(photo by
abhijeet.rane/flickr) by Federico Guerrieri When Mikhail Gorbachev was nominated General Secretary of the Soviet Communist Party in 1985, he introduced democratisation as a key element of his radical reform programme, opening up new doors in international relations
Twenty years ago, the 9th of November 1989, the Berlin Wall fell. One year later, Germany was reunited and the Cold War was officially over. Western countries started to accept the former enemy (USSR) in what Gorbachev saw as a community “united by the common heritage of the Renaissance, the Enlightenment and the great philosophical and social teachings of the 19th and 20th centuries ”. With the subsequent dissolution of the USSR, the United States remained the only superpower and the world hoped for a long period of peace under the American guide and their economic, social and ideological model - capitalism.

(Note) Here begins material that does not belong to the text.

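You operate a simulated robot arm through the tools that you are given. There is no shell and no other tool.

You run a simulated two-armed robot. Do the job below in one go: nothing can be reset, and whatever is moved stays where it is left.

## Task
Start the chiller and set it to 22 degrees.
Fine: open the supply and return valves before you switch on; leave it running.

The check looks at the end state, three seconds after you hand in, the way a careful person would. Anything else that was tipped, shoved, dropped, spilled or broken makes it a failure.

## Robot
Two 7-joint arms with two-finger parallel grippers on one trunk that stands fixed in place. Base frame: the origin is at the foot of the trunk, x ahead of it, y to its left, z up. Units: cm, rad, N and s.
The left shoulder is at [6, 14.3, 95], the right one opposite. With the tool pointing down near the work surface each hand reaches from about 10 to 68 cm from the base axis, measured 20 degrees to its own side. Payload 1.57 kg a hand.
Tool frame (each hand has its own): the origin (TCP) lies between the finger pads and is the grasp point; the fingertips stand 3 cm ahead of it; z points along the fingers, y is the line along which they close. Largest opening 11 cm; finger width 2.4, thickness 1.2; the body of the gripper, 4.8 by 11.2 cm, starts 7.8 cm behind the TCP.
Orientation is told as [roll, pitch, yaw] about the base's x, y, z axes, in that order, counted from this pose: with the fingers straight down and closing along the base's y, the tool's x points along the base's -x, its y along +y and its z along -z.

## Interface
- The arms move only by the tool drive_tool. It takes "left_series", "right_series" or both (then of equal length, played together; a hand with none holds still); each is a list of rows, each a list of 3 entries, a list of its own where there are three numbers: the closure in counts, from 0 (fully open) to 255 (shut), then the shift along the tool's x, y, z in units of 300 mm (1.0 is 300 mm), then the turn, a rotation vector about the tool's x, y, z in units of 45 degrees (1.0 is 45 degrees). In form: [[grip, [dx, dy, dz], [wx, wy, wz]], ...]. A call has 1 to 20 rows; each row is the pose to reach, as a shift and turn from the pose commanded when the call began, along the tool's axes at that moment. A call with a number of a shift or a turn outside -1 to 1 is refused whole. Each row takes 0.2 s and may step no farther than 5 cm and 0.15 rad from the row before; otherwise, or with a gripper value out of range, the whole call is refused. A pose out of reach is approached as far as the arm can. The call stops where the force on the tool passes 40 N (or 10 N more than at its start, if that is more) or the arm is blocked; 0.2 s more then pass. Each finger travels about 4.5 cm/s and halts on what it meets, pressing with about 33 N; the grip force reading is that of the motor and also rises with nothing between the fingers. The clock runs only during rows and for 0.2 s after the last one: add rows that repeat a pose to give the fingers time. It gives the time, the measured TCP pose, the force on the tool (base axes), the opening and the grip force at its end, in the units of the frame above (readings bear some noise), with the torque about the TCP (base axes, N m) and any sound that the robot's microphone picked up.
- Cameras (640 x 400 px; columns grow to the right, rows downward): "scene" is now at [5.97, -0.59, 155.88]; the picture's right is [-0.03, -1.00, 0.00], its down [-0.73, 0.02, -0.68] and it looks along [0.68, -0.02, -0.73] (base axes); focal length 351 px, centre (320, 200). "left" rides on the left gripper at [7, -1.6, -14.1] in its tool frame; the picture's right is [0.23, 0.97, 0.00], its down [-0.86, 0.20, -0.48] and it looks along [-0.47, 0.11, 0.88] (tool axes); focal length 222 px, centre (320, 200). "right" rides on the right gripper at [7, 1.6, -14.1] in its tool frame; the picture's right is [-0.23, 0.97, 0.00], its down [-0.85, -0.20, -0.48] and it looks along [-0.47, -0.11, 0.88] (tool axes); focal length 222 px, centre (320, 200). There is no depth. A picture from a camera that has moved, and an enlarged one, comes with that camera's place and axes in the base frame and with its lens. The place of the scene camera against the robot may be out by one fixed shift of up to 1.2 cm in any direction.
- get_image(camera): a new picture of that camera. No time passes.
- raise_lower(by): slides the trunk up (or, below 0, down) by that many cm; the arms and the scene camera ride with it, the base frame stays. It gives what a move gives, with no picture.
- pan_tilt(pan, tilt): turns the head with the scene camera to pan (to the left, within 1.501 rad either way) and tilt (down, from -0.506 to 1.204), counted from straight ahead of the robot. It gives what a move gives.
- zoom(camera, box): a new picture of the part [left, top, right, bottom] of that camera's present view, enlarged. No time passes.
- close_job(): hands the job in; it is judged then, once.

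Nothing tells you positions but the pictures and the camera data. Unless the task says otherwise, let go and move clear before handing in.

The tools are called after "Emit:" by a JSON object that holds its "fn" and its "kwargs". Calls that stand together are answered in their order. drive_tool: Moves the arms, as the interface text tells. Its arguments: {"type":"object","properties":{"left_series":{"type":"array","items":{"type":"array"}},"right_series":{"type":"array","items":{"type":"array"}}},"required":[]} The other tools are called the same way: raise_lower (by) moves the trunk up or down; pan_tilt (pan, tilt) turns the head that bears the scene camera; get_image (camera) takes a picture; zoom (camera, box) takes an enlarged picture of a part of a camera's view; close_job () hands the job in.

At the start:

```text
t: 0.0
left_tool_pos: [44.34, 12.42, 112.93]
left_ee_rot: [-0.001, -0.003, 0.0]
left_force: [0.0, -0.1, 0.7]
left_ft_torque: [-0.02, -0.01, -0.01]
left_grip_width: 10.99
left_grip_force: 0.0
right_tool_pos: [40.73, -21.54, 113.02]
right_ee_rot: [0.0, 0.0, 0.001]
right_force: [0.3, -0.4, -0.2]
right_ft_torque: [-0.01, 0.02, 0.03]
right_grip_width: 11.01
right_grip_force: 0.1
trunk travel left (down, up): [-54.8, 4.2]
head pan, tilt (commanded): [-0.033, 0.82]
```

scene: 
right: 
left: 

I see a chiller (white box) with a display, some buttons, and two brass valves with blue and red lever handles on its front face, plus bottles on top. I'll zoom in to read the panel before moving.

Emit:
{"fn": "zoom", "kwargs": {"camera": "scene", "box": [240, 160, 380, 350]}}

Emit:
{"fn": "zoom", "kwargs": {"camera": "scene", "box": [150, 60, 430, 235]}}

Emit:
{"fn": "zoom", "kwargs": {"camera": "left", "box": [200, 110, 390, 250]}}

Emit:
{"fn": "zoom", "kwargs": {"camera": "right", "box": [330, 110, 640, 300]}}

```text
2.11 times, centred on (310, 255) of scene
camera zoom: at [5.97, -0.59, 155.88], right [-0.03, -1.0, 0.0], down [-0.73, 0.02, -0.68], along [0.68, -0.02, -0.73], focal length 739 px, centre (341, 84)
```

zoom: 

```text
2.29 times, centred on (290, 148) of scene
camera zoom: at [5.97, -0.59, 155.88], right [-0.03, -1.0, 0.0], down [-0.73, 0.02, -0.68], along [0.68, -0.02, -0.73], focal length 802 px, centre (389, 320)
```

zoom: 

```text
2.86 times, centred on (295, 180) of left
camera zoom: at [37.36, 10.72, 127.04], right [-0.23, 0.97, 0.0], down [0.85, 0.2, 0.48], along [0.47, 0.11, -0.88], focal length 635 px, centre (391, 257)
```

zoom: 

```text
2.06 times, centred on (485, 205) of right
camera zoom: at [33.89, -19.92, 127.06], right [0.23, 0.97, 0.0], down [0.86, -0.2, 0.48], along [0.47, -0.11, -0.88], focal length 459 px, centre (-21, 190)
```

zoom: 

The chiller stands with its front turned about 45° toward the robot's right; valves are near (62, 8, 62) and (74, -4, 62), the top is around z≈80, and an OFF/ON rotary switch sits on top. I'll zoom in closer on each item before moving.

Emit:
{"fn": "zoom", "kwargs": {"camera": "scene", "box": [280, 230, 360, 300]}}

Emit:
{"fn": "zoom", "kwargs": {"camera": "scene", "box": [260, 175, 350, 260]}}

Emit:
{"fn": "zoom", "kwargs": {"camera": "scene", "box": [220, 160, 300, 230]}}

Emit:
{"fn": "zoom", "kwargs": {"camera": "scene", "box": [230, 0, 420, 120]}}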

These words of
Francis Fukuyama, in his 1989 essay “The end of history”, exemplified the atmosphere of those days: “What we may be witnessing is not just the end of the Cold War, or the passing of a particular period of post-war history, but the end of history as such: that is, the end point of mankind's ideological evolution and the universalisation of Western liberal democracy as the final form of human government,” which would lead to “accumulation without end”. The end of the Cold War was seen by Fukuyama as a “peace dividend”: the US, being the only superpower, would no longer have to waste billions of dollars on arms spending. Fukuyama also argued that China and Russia have infected the spread of liberalism (which in his view means democracy). It appears clear to me that democracy is and has been threatened not only by these two countries, but also by the hegemonic superpower, the United States.

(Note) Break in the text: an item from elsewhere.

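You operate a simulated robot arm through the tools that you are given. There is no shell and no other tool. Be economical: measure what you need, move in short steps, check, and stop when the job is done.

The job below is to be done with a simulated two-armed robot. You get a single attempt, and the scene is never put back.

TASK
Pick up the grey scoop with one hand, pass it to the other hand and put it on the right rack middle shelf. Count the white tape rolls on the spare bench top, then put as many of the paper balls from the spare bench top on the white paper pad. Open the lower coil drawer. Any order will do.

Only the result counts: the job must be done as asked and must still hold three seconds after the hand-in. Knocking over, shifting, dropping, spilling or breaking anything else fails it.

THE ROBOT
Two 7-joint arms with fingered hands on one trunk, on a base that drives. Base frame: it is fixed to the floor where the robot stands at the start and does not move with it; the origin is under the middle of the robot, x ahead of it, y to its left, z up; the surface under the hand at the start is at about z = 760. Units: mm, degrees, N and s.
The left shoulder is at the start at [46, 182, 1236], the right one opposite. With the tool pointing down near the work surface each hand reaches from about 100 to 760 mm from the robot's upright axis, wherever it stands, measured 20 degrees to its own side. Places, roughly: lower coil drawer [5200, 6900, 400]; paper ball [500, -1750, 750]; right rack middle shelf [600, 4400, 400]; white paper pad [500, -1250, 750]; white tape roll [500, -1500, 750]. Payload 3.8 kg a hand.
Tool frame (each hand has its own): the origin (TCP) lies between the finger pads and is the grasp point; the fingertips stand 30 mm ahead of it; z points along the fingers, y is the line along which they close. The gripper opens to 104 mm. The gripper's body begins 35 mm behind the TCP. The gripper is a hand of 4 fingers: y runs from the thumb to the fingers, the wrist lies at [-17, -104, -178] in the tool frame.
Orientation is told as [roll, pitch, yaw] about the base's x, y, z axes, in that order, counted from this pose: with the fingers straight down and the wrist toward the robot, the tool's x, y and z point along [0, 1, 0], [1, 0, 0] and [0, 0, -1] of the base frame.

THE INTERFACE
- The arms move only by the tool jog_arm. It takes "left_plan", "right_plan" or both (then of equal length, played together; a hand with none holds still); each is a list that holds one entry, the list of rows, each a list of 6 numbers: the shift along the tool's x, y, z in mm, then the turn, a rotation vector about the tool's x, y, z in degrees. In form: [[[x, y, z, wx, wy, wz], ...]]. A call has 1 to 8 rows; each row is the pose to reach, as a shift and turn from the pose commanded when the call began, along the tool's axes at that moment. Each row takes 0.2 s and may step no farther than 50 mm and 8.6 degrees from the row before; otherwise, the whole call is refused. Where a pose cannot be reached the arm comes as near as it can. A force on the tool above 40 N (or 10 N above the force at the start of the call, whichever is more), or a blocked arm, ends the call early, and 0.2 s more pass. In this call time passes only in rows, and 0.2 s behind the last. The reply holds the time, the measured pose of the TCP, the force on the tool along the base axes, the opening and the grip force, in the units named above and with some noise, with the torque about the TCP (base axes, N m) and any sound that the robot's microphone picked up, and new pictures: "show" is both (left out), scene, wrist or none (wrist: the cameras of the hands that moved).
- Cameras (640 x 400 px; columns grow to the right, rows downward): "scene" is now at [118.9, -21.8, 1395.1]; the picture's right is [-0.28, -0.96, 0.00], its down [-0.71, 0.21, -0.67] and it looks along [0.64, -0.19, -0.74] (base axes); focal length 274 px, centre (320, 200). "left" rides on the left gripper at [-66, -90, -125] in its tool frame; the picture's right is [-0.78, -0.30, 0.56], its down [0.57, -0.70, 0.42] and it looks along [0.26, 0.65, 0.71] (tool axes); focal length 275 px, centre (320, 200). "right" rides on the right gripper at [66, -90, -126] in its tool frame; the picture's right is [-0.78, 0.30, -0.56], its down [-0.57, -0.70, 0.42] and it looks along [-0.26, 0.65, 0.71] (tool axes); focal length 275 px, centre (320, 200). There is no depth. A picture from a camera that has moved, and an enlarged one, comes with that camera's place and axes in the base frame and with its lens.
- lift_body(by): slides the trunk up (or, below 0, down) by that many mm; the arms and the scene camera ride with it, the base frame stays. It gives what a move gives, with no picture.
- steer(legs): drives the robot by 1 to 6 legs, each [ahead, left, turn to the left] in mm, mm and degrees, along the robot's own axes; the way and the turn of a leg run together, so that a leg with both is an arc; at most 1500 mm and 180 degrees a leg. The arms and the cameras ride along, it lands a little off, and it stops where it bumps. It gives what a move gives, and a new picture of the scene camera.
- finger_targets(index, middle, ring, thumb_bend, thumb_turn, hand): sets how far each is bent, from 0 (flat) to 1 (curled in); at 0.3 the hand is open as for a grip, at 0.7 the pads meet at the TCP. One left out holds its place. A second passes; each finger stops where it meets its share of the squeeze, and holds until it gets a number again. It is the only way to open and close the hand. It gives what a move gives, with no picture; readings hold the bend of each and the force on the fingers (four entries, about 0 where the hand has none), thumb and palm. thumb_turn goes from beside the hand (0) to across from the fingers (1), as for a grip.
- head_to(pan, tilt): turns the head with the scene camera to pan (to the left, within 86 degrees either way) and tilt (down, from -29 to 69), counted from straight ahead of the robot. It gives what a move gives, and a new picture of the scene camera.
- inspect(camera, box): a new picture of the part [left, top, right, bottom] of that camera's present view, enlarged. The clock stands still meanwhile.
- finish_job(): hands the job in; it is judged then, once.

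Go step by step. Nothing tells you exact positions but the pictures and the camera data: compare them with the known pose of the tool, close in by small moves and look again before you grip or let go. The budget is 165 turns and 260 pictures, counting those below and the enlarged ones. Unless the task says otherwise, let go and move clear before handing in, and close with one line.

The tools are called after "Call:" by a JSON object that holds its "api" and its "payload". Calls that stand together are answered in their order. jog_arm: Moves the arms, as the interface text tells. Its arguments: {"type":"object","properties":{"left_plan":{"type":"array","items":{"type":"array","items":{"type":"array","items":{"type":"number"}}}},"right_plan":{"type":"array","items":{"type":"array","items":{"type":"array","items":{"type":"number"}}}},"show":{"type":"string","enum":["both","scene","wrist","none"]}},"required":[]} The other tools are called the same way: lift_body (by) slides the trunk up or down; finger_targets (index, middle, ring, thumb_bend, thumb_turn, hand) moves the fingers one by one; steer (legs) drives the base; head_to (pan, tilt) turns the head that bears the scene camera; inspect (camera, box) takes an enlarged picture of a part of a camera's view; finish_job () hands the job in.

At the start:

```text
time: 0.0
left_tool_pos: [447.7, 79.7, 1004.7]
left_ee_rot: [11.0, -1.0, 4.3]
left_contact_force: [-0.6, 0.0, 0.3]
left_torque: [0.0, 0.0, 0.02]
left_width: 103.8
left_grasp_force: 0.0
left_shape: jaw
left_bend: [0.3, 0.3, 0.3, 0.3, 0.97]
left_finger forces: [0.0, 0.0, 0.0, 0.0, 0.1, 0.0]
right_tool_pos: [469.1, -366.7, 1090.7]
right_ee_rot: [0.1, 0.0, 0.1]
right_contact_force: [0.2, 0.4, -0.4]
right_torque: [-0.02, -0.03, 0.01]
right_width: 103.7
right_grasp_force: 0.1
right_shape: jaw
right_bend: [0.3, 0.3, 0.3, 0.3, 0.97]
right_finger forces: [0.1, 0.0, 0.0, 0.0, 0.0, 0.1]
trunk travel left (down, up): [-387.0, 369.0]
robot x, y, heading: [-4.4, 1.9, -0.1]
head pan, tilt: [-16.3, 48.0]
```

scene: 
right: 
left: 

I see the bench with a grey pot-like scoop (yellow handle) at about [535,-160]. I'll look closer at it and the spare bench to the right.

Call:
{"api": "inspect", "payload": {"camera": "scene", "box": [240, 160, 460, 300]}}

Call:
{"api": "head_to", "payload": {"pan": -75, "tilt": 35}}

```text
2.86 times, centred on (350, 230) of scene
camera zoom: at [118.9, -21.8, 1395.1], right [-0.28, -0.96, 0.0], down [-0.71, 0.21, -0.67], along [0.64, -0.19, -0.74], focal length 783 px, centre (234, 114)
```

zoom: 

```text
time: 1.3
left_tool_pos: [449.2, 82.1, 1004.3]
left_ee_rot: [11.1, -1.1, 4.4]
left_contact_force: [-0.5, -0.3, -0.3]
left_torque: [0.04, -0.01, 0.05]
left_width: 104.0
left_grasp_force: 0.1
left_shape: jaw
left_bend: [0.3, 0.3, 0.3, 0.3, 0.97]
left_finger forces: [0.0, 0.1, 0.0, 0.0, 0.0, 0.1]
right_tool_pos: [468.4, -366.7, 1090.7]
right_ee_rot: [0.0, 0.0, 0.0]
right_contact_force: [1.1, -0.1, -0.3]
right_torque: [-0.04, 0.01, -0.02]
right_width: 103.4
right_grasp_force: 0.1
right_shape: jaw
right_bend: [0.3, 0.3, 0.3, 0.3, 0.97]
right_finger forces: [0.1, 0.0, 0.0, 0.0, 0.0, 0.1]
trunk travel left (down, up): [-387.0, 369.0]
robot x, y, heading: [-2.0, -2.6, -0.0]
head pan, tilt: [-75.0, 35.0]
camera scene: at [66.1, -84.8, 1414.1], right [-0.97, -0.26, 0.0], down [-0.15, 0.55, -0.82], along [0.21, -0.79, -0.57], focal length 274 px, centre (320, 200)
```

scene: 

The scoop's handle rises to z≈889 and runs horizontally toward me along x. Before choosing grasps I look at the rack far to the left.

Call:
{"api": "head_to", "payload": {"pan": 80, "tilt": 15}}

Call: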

Chomsky’s words are clearer than mine to explain the situation: “their terror against us and our clients is the ultimate evils, while our terror against them does not exist, or if it does, it is extremely appropriate”. As we have seen during the past twenty years, Fukuyama (as usual) was completely wrong, in fact the US have incremented their costs on arm spending, and have also used their predominant position to impose their view of the world to weaker states. In a contribution to the
Guardian, Mikhail Gorbachev has recently underlined that, for many millions of people around the globe, the world has not become a safer place. Quite to the contrary, innumerable local conflicts and ethnic and religious wars have appeared like a curse on the new map of world politics, creating large numbers of victims. Clear proof of the irrational behaviour and irresponsibility of the new generation of politicians is the fact that defence spending by numerous countries, large and small alike, is now greater than during the cold war. Alas, over the last few decades, the world has not become a fairer place: disparities between the rich and the poor either remained or increased, not only between the north and the developing south but also within developed countries themselves. The social problems in Russia, as in other post-communist countries, are proof that simply abandoning the flawed model of a centralised economy and bureaucratic planning is not enough, and guarantees neither a country's global competitiveness nor respect for the principles of social justice or a dignified standard of living for the population. Today's global economic crisis was needed to reveal the organic defects of the present model of western development that was imposed on the rest of the world as the only one possible; it also revealed that not only bureaucratic socialism but also ultra-liberal capitalism are in need of profound democratic reform, their own kind of perestroika. European Alternatives believes that Europe should play a more important role in world politics. If the European Union will start to act as a unified entity and will have the capacity to build a pacific and profitable relationship with its neighbours, it would be able to promote collective security and to renew the importance of international institutions. But the European Union can assume an important role in the world affairs only if the single member states will accept a reduction to their sovereignty and the Union will be able to propose a truly unified foreign policy.